Ertesi gün ise yağmur o kadar güçlü yağıyordu ki ne ormana gidebildik ne de nehre açılabildik. Akşam, bize Tena’da bu geziyi ve aileyi ayarlayan diğer kuzen Misael geldi ve bizi Quichua kabilesinin çocuklarını okula gönderdikleri, bir otelin (Hotel California- ismine bayıldım), birkaç birahanenin bulunduğu ve birkaç yerleşimin de olduğu Limoncocha’ya gitmeye davet etti, ‘birkaç bira içeriz, siz de kabileden diğer insanlarla tanışma frsatı yakalarsınız’ dedi, teklifi büyük mutlulukla kabul ettik.
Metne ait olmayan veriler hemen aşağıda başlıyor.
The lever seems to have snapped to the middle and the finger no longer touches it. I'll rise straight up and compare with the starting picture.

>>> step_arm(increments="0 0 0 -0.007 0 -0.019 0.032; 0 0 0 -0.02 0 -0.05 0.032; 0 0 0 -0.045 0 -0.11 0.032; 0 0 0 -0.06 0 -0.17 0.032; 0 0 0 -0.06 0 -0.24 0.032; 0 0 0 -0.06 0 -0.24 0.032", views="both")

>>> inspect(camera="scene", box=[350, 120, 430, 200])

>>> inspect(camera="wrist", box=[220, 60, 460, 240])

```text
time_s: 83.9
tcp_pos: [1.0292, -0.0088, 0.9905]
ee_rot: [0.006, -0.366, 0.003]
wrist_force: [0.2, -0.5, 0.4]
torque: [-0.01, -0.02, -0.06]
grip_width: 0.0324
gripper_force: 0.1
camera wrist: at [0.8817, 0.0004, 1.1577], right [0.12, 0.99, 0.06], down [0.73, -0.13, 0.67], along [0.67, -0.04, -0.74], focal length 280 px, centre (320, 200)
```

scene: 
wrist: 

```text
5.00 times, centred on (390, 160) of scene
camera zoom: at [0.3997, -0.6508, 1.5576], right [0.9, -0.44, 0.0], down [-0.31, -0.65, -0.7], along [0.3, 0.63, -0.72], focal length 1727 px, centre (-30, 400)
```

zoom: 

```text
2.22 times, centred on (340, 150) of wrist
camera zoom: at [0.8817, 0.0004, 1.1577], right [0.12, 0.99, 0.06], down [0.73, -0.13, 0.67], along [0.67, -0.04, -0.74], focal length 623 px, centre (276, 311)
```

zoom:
Berta, Misael, Silberio, yoldan aldığımız başka bir kuzen kanoya doluşup Limoncocha’ya bira içmeye gittik. Quito’dayken de bir sürü sağda solda günün her saati sızmış insanları görüyordum ama buradaki durumu da görünce bunun bir problem olduğunu anladım. Bir türlü gece bitmek bilmedi çünkü daha fazla içmek istedikleri için biz dönmek istesek de dönemedik, içmiyorduk da bu kısım biraz sıkıcı oldu. Gece 1 gibi dönebildik ancak ve alkol sınırını aşıp, evlerine kadar gidemeyip hemen oracıkta uyuyakalmış ya da sızmış insanlara rastladık. Misael’in saçma sapan masaj yapma isteğini sarhoşluğuna verip, tek başıma gelmemiş olmama şükrederek odama çekildim. Bence mutlaka en az iki kişi gelinmeli Amazonlara, maceralara atılmanın pek bir anlamı yok.

Son günümüzde bizi kanoyla Limincocha’ya bıraktılar, oradan bütün çevreden gelen yerlilerin kurduğu pazara gittik ve saat öğlen 12 olmasına rağmen bebeğini emziren annelerin bile su gibi bira içtiklerini, gözlerimiz faltaşı gibi açılmış bir şekilde seyrederek, ‘bu yerlilere ne olmuş böyle?’ diyerek ve oldukça üzülerek yolumuzu Tena’ya çevirdik. Bira kasalari ile dolmus kanolar Napo Nehri´nde Amazon Bolgesi´ndeki koylere gitmek icin siralarini bekliyorlardi.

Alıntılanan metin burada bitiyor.